Humanity is becoming more resistant to advertising. We are used to seeing it on billboards, print banners, at shopping malls, on social media, and almost everywhere on the web. We use ad blockers because we don’t like it when anyone tries to sell us anything, although we love stories.
Since childhood, we are attentive story listeners. The story is different than pitching a product or service directly. It unites people into a big community of the like-minded who want to listen to what a brand is saying because they share the company’s values, goals, and dreams.
Today’s businesses shouldn’t focus on the question, “How to sell?” They must try to think about “How to make people hear us?” The alternative question that conveys the same idea is, “How to tell a more engaging story?” Companies should invest in storytelling to reach the top of success and conquer the customers’ hearts with something valuable and original.
Brand storytelling is the most effective marketing trend for today. It has been perfectly performing before and seems to be still effective even tomorrow. However, you might ask: how to tell a story most engagingly? How to tell a story that resonates?
Here we will consider the top five most actionable brand storytelling practices. They help companies to be heard by their audiences, build customer loyalty, and grow their popularity.
Trend #1. Anti-Branding
Or anti-storytelling. It is still about telling a story. However, this story is not about a brand. The brand can tell it, the brand can spread it, although this story should be about people and their values.
An average customer is already fed up with obtrusive sales pitches and… and even unobtrusive pitches too. People are tired of listening to brands that are talking about themselves too much. The only thing that can stop their scroll, make them read, and engage with a brand is a real-life story about somebody or something that is very close to each and everyone.
It should be a story about something little distinguished in the crowd. This story will find its tribe and resonate with it.

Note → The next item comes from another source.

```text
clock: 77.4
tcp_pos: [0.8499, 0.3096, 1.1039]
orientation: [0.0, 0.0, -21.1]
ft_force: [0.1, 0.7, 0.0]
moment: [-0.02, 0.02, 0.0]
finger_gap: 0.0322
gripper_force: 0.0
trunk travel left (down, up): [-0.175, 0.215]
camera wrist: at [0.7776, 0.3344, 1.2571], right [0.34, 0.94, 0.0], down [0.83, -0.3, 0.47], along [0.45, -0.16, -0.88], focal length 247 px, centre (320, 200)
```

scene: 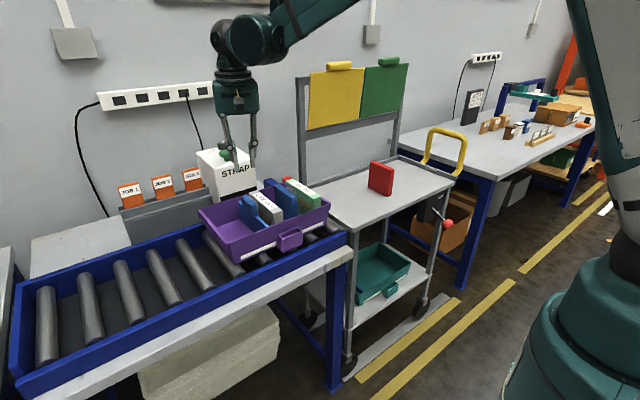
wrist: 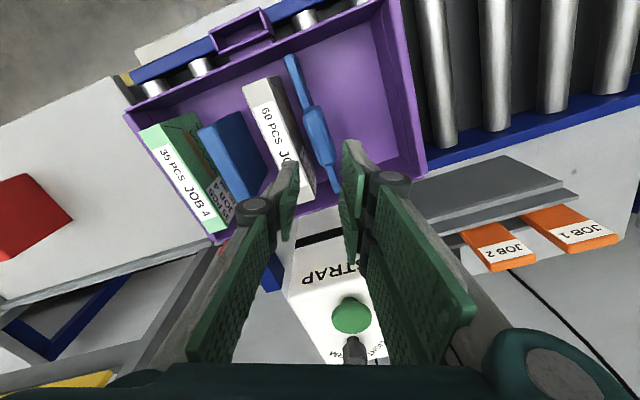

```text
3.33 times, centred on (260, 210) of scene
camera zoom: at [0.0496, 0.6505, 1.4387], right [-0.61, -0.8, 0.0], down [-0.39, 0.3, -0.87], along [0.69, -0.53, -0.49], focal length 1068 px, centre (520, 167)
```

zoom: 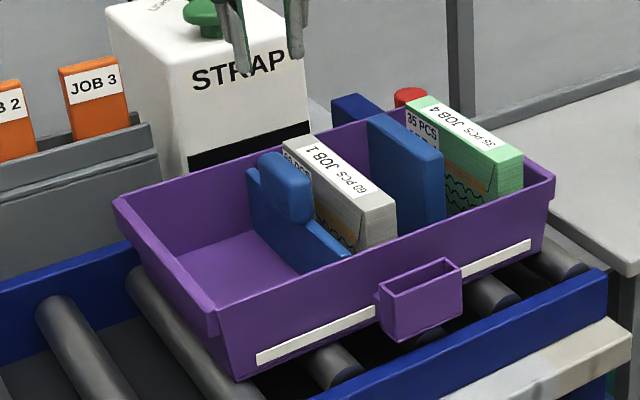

A great example is an anti-branding story created by Zendesk, a customer support software company. It is not about Zendesk but about people and finds reflection in everyone’s life. Such kind of advertising is genuinely unobtrusive and resonating with the audience.
It is about a fictional rock band who are disappointed with the unknown company “stealing” their name. Although musicians admit their need for Zendesk’s services and even create a song about the significance of customer support.
Trend #2. Emphasize on Tragedy
Why? Because a so-called “tragedy” may appear to be the most critical component of a good story. According to Aristotle, it should include three other components: pity, pain, and catharsis. They turn stories into intriguing and memorable experiences that trigger underlying human feelings: fear, anger, sadness, and surprise.
In marketing, “tragedy” is manifested as the customer’s pain point. A brand that hears its audience develops a product (or provides a service) that gives relief to a customer and resolves a problem. You can emphasize a “tragedy” in marketing storytelling to make a message more compelling and touching. It sounds like a problem description and is a necessary component of every good message.
Trend #3. Animated Story
Animation has become one of the most popular marketing trends in recent times. It has been initially born as a storytelling technique for cartoons. However, today marketing leaders use animated videos to promote brands, products, services and educate customers on how to use their products.
We perceive animation subconsciously as an entertaining cartoon, not as a promotional pitch at all. It is commonly fun, attractive, and beautiful. And what’s most important, it is twisting around a story. You can use animation in marketing to spice up a message and turn your story into a kind of entertainment, engaging different target audiences and demographics.
An excellent example is Psiphon’s animated video advertising produced by Explain Ninja.
Trend #4. Mini-Ads
Today’s traditional advertising is losing its effectiveness due to changing consumer behavior. Attention spans become much shorter, and it’s challenging to keep people watching an ad longer than several seconds. Brands should look for alternative ways to connect with their consumers in the digital world, overloaded with banners, textual, and video ads.
Mini-ads have become a response to the growing demand for shorter and more inventive advertising. Facebook has become the first to announce the intention to launch six-second ads that would let companies tell a condensed story to customers.
YouTube has also followed this trend and launched the ‘Six-Second Story Challenge’, an initiative that has brought incredibly good results. This snappy 6-second format seems to become a new actionable practice for forward-thinking brands that strive to drive engagement of the audience that’s already overwhelmed with content.
Trend #5. Combine Incompatible
How to combine incompatible, mix expected and unexpected, relevant, and illogical? The intriguing story that makes us feel something should include all this. A brilliant example is an advertising campaign launched by Milka. Do you remember that famous purple cow?
The cow eating the grass in the Alps can give the best milk to use in chocolate afterward. It is logical. However, what has made Milka’s image so influential and memorable? The answer is something that goes beyond logic. The color of the cow is purple. It seems to be a detail. However, this detail has made a considerable influence on a brand image and made it stand out from all other chocolate brands in the market. That lovely purple cow has done all this.
Conclusion
To tell a great story that touches someone’s heart and engages a mind can be easy if you know several intelligent practices. Here are just a few of them, although we hope they will be a good beginning for your first brand storytelling campaign with brilliant results.